Adicionalmente, dado que os venezuelanos estão
trocando suas cédulas de bolívares por bens tão logo conseguem, a velocidade de
circulação do dinheiro (a troca de dinheiro de uma pessoa para outra) é alta, o
que faz com que as cédulas se desgastem muito rapidamente. Por causa desse
desgaste, na Venezuela, as cédulas precisam ser trocadas a cada 7 ou 9 meses. (Nos
EUA, a título de comparação, a expectativa de vida média de uma cédula de dólar
é de seis anos). Isso exacerbou a escassez de moeda no país, pois fez com que o
custo de produção de cédulas de baixo valor nominal passasse a ser maior que
seu valor de face, o que levou o governo a abandonar a
emissão destas cédulas e, em seu lugar, emitir cédulas com três zeros a mais.
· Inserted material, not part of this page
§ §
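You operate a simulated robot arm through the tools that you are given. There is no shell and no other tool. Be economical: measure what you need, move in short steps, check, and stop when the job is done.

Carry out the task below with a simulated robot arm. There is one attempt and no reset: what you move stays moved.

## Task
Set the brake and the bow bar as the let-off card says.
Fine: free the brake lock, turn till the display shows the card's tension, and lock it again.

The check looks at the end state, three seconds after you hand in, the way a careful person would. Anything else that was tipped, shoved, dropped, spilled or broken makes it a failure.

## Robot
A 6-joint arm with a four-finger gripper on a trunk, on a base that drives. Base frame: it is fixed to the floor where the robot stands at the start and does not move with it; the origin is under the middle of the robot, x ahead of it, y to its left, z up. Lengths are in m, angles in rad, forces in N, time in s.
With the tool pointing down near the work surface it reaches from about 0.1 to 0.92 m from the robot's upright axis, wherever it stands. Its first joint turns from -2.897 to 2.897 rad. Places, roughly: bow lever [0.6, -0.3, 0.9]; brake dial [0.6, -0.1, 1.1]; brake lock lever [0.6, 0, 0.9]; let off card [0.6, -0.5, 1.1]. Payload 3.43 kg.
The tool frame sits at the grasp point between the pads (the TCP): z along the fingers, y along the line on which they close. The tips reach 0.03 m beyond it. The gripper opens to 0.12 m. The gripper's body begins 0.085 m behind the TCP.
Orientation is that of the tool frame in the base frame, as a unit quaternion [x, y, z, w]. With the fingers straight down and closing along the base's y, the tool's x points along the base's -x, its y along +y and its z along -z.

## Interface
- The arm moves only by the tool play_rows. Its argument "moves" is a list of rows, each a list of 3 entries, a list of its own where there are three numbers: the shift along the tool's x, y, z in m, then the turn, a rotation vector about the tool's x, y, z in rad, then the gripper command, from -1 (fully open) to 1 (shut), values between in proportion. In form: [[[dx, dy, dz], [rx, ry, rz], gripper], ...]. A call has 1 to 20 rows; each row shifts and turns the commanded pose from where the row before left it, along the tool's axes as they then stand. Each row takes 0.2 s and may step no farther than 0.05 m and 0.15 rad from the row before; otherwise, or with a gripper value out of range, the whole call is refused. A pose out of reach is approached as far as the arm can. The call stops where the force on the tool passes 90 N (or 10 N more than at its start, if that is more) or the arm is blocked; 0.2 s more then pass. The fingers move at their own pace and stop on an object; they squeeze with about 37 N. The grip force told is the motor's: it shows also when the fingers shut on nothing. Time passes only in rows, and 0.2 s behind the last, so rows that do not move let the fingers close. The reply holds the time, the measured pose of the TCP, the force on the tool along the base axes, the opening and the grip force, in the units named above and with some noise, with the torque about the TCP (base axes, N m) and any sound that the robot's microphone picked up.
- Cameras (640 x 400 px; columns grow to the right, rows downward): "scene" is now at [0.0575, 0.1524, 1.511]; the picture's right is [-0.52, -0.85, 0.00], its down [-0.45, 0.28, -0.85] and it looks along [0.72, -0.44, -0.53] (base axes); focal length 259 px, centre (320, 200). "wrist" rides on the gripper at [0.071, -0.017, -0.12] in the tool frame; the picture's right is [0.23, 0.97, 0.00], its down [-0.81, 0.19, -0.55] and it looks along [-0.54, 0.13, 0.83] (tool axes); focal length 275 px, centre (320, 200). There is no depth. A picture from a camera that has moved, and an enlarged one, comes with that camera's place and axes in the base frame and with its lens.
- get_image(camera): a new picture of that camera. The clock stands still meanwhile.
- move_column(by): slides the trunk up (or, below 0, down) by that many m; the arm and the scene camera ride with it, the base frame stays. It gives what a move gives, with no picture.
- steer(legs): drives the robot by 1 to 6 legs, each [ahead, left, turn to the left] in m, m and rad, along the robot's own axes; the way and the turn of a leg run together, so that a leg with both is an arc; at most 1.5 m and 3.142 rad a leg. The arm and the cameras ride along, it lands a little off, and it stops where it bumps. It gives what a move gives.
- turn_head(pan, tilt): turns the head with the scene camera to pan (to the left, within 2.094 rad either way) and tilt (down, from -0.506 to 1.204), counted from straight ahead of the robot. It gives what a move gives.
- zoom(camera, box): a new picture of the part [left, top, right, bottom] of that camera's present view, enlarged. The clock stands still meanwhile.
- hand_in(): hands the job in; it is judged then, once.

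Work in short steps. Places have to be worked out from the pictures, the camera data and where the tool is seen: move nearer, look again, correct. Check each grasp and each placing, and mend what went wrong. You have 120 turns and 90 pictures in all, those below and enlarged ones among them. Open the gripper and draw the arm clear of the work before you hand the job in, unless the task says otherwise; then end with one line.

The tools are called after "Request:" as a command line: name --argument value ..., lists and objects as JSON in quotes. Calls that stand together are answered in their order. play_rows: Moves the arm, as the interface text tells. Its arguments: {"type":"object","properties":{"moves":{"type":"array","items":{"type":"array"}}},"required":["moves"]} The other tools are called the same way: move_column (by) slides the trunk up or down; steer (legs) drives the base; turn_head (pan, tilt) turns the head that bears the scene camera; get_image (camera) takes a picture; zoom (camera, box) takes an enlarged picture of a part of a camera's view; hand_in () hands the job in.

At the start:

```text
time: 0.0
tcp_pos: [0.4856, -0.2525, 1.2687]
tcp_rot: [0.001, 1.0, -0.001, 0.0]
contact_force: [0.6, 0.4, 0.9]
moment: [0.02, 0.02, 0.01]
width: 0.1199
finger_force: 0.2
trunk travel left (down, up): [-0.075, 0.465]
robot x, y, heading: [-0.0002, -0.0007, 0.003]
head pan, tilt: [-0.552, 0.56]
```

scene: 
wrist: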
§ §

Assim, a cédula de 100 bolívares foi extinta e, em seu lugar, entrou a cédula
de 100.000 bolívares.
Recentemente, o governo venezuelano anunciou que começaria
a importar cédulas
fabricadas pela Casa da Moeda do Brasil.
Dado que os bancos venezuelanos ficam sem dinheiro
diariamente, e seus caixas eletrônicos precisam ser reabastecidos a cada
pequeno intervalo de horas, os correntistas precisam esperar longas horas nas
filas para sacar montanhas de dinheiro que, no final, equivalem a apenas US$
0,10. (No mercado paralelo, um dólar custa 3,3
milhões de bolívares). Várias bodegas locais perceberam aí
uma oportunidade de lucro e já estão vendendo cédulas a um ágio que varia de
40% a 120% do valor de face, pagável apenas via transferência bancária.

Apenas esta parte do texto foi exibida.